Encontrar um emprego é outro desafio do meu tempo atual. Em época de pandemia ninguém tá lá conseguindo muita coisa, isso é verdade, mas eu admito que sequer estou tentando. Acontece que todas as vezes que penso em trabalho eu fico paralisado. Eu me lembro de toda chateação que era no último colégio, ser liderado por imbecis e ter de receber ordens de pessoas absolutamente incapazes de compreender o que quer que fosse sobre educação. Se esse fosse um país decente todos estariam hoje presos por todo o dano que causaram as crianças que estavam matriculadas ali, o que fazem não é mais do que crime, e um dos piores porque não só impede a vítima de se defender como cria nelas uma deficiência quase impossível de ser corrigida ao longo da vida. São criminosos. 

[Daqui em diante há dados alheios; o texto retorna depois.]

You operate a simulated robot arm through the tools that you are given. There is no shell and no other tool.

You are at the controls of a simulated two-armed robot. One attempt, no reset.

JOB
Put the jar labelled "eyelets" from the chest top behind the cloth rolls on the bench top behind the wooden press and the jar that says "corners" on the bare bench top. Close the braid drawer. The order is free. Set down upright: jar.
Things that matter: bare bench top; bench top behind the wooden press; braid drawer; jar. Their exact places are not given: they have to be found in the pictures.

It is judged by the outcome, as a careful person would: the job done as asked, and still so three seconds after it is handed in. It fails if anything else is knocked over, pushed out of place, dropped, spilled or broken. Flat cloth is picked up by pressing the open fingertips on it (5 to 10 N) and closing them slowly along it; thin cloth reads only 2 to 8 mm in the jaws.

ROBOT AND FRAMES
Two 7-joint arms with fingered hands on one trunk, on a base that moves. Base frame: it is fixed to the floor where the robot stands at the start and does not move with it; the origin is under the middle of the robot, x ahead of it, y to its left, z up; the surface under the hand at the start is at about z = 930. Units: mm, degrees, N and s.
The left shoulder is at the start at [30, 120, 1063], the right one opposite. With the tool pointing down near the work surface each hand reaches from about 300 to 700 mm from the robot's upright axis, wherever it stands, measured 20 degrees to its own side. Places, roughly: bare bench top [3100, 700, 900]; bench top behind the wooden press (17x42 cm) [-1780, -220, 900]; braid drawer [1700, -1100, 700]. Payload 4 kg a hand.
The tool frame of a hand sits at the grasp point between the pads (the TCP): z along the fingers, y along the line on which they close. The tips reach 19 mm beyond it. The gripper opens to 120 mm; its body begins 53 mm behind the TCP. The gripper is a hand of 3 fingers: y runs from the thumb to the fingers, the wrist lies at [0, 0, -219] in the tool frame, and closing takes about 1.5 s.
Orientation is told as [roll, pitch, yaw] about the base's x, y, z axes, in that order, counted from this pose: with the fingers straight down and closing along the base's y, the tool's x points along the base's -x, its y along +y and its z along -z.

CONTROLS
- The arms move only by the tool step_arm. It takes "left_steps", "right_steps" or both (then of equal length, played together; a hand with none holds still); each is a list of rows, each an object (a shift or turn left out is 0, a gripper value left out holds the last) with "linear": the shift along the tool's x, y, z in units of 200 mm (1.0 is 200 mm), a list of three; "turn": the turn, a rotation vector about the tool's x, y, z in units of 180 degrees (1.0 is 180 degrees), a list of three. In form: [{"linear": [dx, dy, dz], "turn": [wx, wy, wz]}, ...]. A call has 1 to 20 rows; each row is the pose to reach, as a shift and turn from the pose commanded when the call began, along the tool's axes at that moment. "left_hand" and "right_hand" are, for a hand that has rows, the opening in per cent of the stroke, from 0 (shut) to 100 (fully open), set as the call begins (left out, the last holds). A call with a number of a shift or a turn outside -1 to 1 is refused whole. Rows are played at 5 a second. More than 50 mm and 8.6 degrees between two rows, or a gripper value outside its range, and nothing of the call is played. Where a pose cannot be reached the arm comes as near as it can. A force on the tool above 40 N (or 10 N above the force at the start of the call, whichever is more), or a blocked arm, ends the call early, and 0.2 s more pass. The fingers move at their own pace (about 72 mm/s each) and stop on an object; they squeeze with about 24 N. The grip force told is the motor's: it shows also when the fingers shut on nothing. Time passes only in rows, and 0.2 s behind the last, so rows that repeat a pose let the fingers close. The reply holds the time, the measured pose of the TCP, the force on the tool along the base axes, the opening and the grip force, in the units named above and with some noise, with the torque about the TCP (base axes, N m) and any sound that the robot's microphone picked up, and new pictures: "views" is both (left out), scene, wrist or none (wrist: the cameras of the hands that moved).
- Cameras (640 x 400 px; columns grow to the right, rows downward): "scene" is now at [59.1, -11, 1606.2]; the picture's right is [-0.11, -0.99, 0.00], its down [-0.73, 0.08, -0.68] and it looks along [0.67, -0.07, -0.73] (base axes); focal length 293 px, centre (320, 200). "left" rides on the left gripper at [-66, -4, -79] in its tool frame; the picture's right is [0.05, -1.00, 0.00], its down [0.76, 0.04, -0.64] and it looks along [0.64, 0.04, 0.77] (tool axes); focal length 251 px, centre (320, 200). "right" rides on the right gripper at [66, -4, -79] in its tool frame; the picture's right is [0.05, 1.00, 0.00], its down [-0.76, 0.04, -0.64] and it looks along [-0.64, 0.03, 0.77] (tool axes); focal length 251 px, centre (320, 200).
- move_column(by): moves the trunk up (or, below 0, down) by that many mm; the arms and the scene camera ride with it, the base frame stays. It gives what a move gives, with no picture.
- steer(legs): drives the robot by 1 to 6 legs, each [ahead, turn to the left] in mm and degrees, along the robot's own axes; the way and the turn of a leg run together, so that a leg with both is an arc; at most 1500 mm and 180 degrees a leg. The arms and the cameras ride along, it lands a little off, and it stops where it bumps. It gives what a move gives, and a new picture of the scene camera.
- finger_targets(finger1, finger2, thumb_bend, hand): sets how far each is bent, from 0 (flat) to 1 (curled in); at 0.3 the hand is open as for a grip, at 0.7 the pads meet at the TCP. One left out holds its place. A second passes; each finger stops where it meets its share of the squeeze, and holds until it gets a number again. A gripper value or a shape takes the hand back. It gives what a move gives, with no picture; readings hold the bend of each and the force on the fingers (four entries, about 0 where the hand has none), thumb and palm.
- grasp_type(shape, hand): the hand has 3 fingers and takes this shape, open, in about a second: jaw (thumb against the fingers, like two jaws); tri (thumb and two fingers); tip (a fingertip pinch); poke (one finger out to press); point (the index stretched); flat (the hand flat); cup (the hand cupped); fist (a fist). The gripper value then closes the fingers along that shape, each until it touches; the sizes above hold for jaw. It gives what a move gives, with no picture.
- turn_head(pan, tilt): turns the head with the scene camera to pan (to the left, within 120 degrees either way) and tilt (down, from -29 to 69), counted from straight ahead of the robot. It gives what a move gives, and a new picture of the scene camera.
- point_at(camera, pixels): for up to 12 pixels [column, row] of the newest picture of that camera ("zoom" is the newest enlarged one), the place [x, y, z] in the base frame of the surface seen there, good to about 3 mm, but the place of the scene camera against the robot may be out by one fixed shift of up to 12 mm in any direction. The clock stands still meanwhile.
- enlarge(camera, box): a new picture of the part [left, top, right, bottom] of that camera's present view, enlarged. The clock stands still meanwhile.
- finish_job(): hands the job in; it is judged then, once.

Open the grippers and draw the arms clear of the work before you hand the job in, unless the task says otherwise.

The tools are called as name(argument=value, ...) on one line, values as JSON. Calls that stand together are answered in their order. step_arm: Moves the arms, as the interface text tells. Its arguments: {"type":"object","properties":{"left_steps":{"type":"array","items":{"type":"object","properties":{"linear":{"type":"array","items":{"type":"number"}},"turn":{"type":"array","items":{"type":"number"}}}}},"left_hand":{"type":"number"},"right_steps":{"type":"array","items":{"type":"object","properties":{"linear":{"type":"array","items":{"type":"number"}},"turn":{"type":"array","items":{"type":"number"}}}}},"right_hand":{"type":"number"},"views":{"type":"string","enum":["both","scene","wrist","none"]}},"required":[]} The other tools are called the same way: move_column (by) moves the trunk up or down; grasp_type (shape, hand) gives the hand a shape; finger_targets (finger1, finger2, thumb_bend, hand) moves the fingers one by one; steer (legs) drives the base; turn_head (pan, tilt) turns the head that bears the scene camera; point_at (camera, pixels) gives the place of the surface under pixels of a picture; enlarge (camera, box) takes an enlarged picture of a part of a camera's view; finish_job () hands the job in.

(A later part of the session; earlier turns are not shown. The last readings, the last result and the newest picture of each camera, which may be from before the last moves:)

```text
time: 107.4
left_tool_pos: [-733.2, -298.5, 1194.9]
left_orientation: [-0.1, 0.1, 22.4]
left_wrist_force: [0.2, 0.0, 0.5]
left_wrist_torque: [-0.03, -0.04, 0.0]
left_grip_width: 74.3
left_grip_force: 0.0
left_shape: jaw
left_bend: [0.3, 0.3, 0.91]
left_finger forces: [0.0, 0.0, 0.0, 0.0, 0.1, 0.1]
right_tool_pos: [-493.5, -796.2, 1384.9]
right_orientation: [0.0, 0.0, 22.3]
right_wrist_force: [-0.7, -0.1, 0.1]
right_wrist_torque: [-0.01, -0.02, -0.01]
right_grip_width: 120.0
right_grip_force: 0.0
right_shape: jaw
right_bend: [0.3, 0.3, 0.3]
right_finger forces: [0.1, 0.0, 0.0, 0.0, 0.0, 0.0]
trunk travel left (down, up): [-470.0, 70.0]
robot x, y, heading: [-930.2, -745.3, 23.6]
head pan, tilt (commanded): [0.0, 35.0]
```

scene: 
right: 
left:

E então eu penso que teria que levantar cedo todos os dias, ouvir alunos chatos e burros todos os dias, receber ordens de pessoas ineptas todos os dias, gastar tempo elaborando e corrigindo provas, lendo as maiores absurdidades em detrimento de cada pequeno detalhe explicado em sala de aula. Todo esse cansaço é a causa da paralisia. 

Outros empregos são igualmente desmotivadores. Passar o dia inteiro num escritório sonolento, realizando funções sem absolutamente nenhuma importância pra humanidade... Argh! Por outro lado, gostaria de escrever, vivendo de colocar ideias em circulação, dizer aos outros o que penso. Mas se nem mesmo aqui, onde o faço de graça, essas ideias atraem algum interesse, quanto mais num livro envolvendo todo um escopo de gastos editoriais num país onde livros escritos por youtubers ocupam o topo do rank de vendas. A verdade também é que eu não tenho mais sobre o que dizer. Não tenho idade e nem experiência de vida para falar algo de substantivo. 

Pois é, o meu futuro não é muito promissor. E eu já não sou um garotinho de quinze anos, as coisas já deveriam estar mais encaminhadas. Mas não estão, e não faço ideia de como vou começar a fazer isso.